The SC has observed that the primary test to apply the doctrine is by determining the intention of the parties on the basis of the underlying factual circumstances. Such intention can be gauged from the circumstances that surround the participation of the non-signatory party in the negotiation, performance, and termination of the underlying contract containing such agreement. Further, the nature or standard of involvement of the non-signatory in the performance of the contract should be positive, direct, and substantial and not merely incidental.
The Court has also observed that the burden is on the party seeking joinder of the non-signatory to the arbitration agreement to prove a conscious and deliberate conduct of involvement of the non-signatory, based on objective evidence.
“Claiming through or under”
The SC has held that its approach in Chloro Controls, to the extent that it traced the group-of-companies doctrine to the phrase “claiming through or under”, was erroneous and against the well-established principles of contract law and corporate law. Consequently, the SC conclusively settled the position as follows:
- that the persons “claiming through or under” can only assert a right in a derivative capacity that is through the party to the arbitration agreement;
- the typical scenarios where a person or entity can claim through or under a party are assignment, subrogation and novation;
- the persons claiming through or under do not possess an independent right to stand as parties to an arbitration agreement, but as successors to the signatory parties’ interest;
- mere legal or commercial connection is not sufficient for a non-signatory to claim through or under a signatory party.
As a corollary, the SC has observed that the concept of a “party” is distinct and different from the concept of “persons claiming through or under” a party to the arbitration agreement. The group of companies doctrine is used to bind the non-signatory to the arbitration agreement so that it can agitate the benefits and be subject to the burdens that it derived or is conferred in the course of the performance of the contract.
Other findings
- The principle of “single economic entity” cannot be used as the sole basis to invoke the group-of-companies doctrine.

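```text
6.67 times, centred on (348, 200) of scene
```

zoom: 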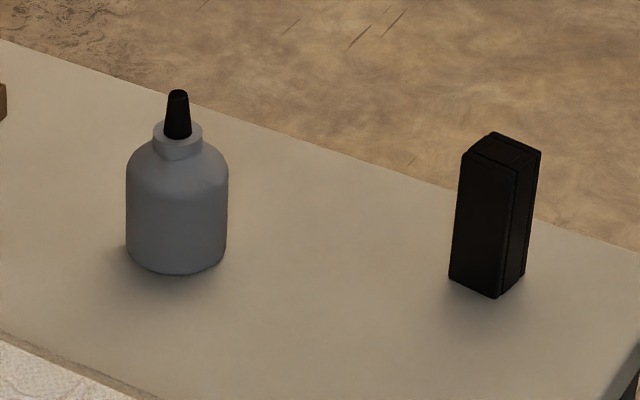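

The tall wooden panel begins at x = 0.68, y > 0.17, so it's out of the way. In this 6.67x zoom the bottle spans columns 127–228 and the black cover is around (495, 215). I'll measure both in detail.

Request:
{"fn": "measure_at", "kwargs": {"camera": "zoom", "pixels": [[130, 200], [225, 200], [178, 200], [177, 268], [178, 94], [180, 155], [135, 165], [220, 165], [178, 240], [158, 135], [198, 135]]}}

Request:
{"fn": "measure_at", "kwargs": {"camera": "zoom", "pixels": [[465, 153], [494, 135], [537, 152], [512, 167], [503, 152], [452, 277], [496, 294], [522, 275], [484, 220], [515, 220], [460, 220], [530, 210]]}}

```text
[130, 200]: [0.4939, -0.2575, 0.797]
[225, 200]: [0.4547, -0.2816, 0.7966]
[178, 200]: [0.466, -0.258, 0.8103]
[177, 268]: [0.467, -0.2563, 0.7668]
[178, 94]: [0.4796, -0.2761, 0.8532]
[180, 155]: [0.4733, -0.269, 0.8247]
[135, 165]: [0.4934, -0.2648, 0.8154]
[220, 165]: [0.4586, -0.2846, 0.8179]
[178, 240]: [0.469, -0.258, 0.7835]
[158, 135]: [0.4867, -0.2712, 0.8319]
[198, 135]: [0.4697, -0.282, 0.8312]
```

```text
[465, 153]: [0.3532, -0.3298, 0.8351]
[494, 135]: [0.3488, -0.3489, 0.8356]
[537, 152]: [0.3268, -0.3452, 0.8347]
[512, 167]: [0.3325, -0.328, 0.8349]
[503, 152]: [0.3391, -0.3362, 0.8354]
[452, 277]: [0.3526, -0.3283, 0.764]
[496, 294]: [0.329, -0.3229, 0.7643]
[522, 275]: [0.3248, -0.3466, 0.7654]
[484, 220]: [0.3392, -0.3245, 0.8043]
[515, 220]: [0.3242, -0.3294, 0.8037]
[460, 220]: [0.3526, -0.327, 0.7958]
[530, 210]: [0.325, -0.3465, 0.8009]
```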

- The principle of alter ego or piercing the corporate veil cannot be the basis for the application of the group-of-companies doctrine.
- Section 9 allows a “party” to approach the court to seek interim measures and does not use the phrase “claiming through or under”. The Supreme Court has held that once a non-signatory is determined to be a veritable party to the arbitration agreement by court or tribunal, such non-signatory party can also apply for interim measures under Section 9 of the Act.
- When a non-signatory person or entity is arrayed as a party at Section 8 or Section 11 stage, the referral court should prima facie determine the validity or existence of the arbitration agreement, and leave it for the arbitral tribunal to decide at the stage of Section 16 on whether the non-signatory is bound by the arbitration agreement.
Conclusion
The SC has embraced the doctrine as being instrumental in the transition from a restrictive express consent-based approach to a more flexible approach in attaching necessary relevance to implied consent for binding a non-signatory to arbitration agreement. Further, the SC has harmonised the divergent strands of law emanating from the judgments in Cheran Properties[5], Canara Bank[6] and Discovery Enterprises, and held that the observations pertaining to the group-of-companies doctrine were rendered in the facts and circumstances of each case.
Thus, the judgment aims to make further progress in the course of evolution of arbitration law, without discarding the previous rulings and taking each of the judgments, beginning with Chloro Controls to Cox & Kings, as adding further dimensions to the theory already propounded by earlier judgments.
The judgment conclusively holds that the group-of-companies doctrine should be retained in the Indian arbitration jurisprudence considering its utility in determining the intention of parties in the context of complex transactions involving multiple parties and multiple agreements.
For further information, please contact:
Vikash Kumar Jha, Partner, Cyril Amarchand Mangaldas
vikashkumar.jha@cyrilshroff.com
[1] Chloro Controls India (P) Ltd. v. Severn Trent Water Purification Inc., (2013) 1 SCC 641 [2012 INSC 436].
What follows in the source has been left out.